_SOURCE EXCERPT_.
##########

In Chris Goode’s Mirabel, at Ovalhouse, the world has already ended when eight-year-old Mirabel wakes up all alone. There is nobody there for her except her one-eyed talking stuffed bear. Together, Mirabel and Bear set out on a journey across a wasted landscape in search of a grown-up. “That’s what I was told to do. By people I trust,” says Mirabel, who has brought along the essentials: a tube of Chewits, a pack of Disney Frozen plasters and her French vocab homework. “In an emergency, tell a grown-up.”
“Tell them what?” asks Bear. “Just tell them,” replies Mirabel.
“This isn’t a true story yet,” says Chris Goode at the start of this dense, challenging but haunting story-sharing show, “but by the time I’ve finished telling it, who knows.” The tick of that clock is loud. Goode’s blind-folded storyteller suggests a latter-day Tiresias. Or perhaps a shaman, in the sense that all storytellers are shape-shifting shamans. But will we hear what he has to say, and maybe the seer-sayer himself is a blind fool like all of us.

##########

_WHAT YOU NEED TO DO_.
I need the source excerpt continued from the place where it stops.

##########

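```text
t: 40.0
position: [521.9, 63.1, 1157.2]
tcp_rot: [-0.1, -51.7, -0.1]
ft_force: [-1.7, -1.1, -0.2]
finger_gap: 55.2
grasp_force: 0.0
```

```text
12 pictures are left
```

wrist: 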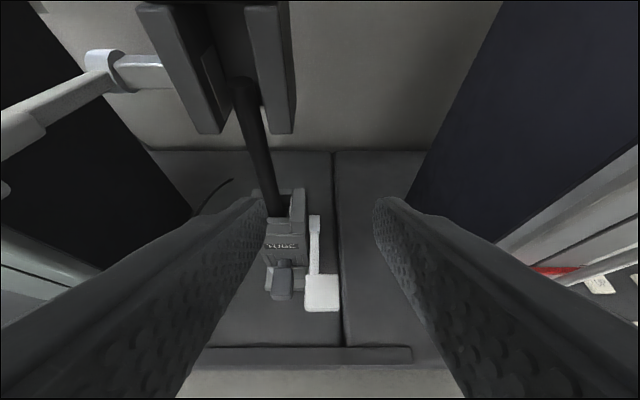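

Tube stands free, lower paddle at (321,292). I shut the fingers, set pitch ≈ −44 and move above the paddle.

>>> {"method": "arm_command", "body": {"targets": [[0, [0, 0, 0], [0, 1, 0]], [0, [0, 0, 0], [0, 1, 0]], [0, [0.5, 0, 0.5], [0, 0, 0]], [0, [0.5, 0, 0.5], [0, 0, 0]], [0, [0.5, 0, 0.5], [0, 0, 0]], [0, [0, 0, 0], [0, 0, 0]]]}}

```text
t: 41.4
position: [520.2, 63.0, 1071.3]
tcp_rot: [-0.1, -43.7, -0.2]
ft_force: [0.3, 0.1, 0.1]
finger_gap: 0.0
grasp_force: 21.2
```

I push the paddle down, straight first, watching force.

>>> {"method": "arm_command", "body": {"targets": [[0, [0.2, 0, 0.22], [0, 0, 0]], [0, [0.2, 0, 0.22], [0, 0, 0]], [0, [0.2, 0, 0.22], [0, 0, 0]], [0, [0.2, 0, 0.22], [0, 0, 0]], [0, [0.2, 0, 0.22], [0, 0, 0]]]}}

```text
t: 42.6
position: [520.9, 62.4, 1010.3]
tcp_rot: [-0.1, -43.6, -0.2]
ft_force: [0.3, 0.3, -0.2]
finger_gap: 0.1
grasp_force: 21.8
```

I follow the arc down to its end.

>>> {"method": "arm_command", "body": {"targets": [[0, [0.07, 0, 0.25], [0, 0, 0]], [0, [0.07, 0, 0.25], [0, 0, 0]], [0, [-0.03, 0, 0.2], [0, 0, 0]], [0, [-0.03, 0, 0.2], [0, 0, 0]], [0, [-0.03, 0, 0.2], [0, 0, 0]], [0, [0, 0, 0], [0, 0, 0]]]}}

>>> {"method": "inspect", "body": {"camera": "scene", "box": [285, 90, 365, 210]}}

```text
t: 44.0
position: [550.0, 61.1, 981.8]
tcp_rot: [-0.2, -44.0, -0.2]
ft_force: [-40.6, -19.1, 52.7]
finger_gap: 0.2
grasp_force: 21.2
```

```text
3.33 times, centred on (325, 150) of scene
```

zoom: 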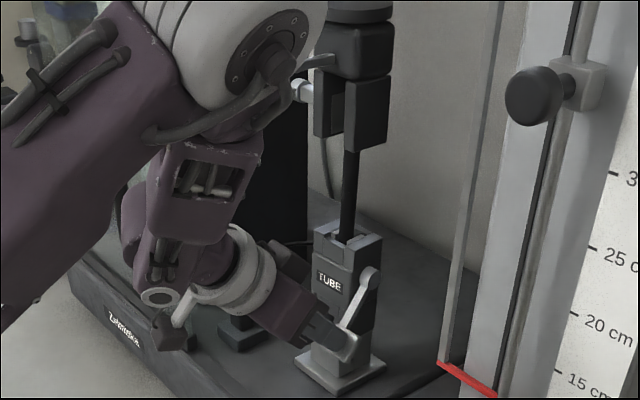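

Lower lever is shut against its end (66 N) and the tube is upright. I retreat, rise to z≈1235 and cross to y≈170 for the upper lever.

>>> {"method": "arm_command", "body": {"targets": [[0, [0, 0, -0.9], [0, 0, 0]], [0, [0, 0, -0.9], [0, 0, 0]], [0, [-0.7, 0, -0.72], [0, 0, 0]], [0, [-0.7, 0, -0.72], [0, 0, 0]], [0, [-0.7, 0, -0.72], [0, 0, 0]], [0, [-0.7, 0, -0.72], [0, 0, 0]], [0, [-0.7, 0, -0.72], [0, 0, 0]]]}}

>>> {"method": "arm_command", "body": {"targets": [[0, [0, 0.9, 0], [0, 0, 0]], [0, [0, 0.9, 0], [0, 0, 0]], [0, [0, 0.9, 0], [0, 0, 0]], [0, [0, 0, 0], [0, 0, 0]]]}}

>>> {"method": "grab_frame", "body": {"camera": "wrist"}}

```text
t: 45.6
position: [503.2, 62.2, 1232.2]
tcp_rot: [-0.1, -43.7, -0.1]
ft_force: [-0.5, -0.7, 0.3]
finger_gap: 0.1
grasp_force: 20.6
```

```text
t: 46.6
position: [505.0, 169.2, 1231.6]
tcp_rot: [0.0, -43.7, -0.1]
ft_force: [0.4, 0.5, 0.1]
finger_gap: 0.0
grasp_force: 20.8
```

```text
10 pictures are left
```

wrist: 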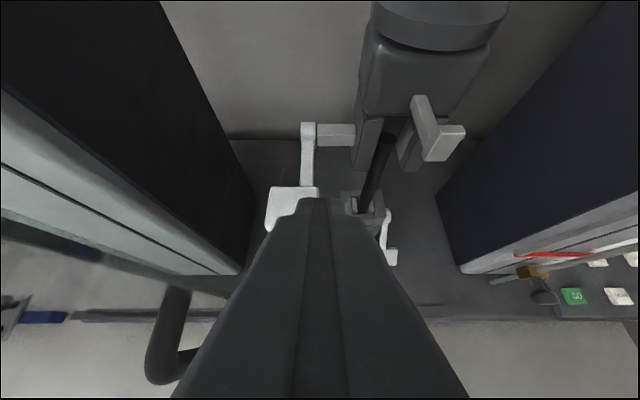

##########

_TASK ANSWER_.
Like all fairy tales, this offers a warning to its listeners but the possibility of change too. As Marina Warner has observed, “fairy tales, such as those the Grimms collected, keep inventing figures of desire as they confront the utmost misery, embody a healthy desire to escape it, and then frame alternatives, expressions of hope.”
Little Mirabel, a child lost in a world destroyed by the adults, has more than a sticking plaster resilience. Despite everything thrown at her she is intent on finding the emergency exit. She knows that she must rescue herself. The adults can’t or won’t do it. She is a walking expression of hope in a desert of despair.
Chris Goode in Mirabel. Photo by The Other Richard.
Goode — on stage the entire time — offers up this apocalyptic fairy tale with a no-nonsense grace. The 90 minutes is child-like but never childish. In fact, it is seriously grown up in its refusal to make its meanings instantly apparent, the way it works both on a conscious and unconscious level, and how it invites us to dream it as much as understand every single word. Fairy tales are sometimes called wonder tales because of the way they embrace the fantastical. There is wonder about this show even when it is not an the easiest of evenings. But then the end of the world was never going to be just a walk in the park. Mirabel seems to know that, so why shouldn’t we?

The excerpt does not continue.